Did you know that dryers put out huge volumes of sticky steam full of lint that can stick to and build up on the inside of the vent pipe and flapper to the point where it takes a long time to dry your clothes or clogs the whole system? This is also a fire hazard! An annual cleaning of the dryer vent system is easy to do and also helps prevent rats from making your dryer into their nursery. They can’t get through a flapper that actually closes when the dryer is turned off.
Holes in siding, windows, roofs as well as cracked putty can also be a source of moisture. So, inspect them all. If you see rusty siding nails or bleed marks in your siding, it may mean someone used the wrong siding nails and can also mean you have a moisture issue behind the siding.
Once you have found and corrected the sources of moisture, countersink the old nails, fill the old holes and re-nail as you go with galvanized nails. Using a stain blocker over the rust marks, before painting, works well to hide and seal out moisture.
Other common maintenance problems to look for include missing or damaged siding or trim. It’s important to repair and replace these materials to avoid moisture intrusion, causing deeper component structural problems and more unnecessary expense. If you own vintage housing stock, pay close attention to broken or missing window parts. The sash surrounds the glass panes
and must be kept well glazed and painted.

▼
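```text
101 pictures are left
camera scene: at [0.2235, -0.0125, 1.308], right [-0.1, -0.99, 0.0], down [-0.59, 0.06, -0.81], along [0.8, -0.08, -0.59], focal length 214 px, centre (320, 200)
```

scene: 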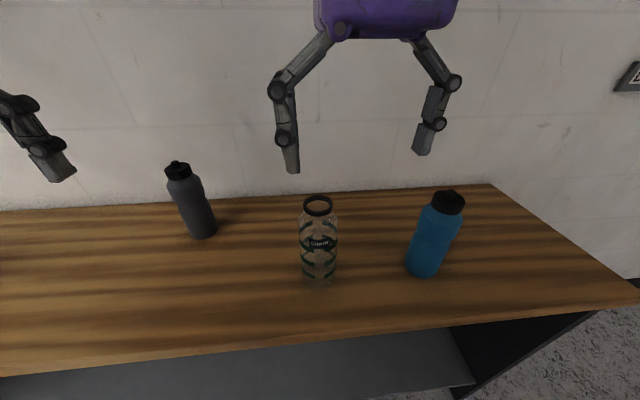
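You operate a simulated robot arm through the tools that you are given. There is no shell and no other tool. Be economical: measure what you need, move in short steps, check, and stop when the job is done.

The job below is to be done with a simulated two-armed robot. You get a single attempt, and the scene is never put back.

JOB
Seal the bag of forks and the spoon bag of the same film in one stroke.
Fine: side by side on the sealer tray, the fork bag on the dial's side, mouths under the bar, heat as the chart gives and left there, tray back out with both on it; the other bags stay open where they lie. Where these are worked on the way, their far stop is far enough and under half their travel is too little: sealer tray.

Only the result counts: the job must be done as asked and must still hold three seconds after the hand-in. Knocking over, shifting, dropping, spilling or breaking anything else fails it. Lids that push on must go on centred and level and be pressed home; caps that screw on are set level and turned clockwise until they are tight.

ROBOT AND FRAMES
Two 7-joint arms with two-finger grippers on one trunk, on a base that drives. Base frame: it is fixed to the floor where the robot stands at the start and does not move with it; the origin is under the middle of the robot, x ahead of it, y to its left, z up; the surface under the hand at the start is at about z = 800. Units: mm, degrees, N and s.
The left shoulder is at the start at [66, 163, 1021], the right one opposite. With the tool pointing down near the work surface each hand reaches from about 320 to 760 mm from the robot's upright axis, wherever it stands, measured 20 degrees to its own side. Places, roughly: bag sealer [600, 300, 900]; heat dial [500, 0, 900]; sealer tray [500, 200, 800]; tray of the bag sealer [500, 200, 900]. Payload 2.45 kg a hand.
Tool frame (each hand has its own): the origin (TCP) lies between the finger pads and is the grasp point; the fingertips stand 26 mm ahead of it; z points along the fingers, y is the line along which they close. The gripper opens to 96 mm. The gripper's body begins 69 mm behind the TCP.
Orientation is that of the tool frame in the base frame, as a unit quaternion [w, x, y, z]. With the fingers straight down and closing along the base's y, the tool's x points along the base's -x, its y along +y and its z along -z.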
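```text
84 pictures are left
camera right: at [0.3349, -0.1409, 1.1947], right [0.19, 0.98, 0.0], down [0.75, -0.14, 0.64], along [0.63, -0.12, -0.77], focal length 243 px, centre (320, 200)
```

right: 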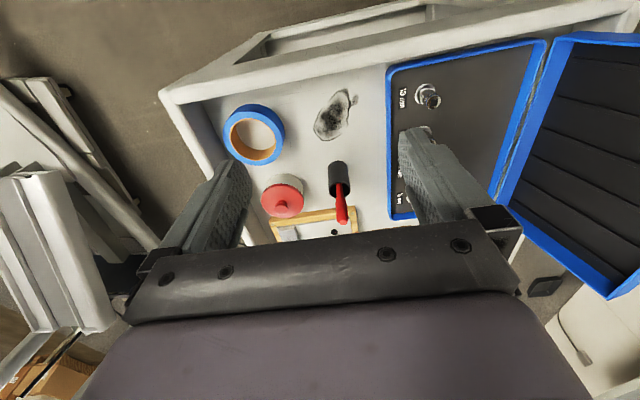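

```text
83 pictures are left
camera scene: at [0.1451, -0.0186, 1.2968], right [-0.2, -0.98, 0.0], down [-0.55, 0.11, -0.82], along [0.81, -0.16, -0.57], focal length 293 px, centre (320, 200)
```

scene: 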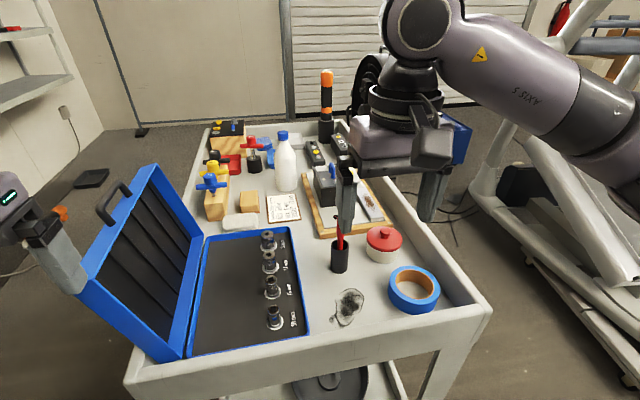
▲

The stool sill sheds the rain away from the siding and must be smooth, rot-free and well painted. The trim boards around each window make a weatherproof transition from siding to glass. They, too, must be tightly caulked and painted. When these parts fail, it can result in leaks, then wall and floor damage. When you observe, repair or replace window parts, make sure to stab test the wall sheathing just under the window sill, fixing what you find as soon as possible.
When it comes to home maintenance to keep moisture out, your time, money and effort will be rewarded with a better looking home and fewer major home repairs in the future!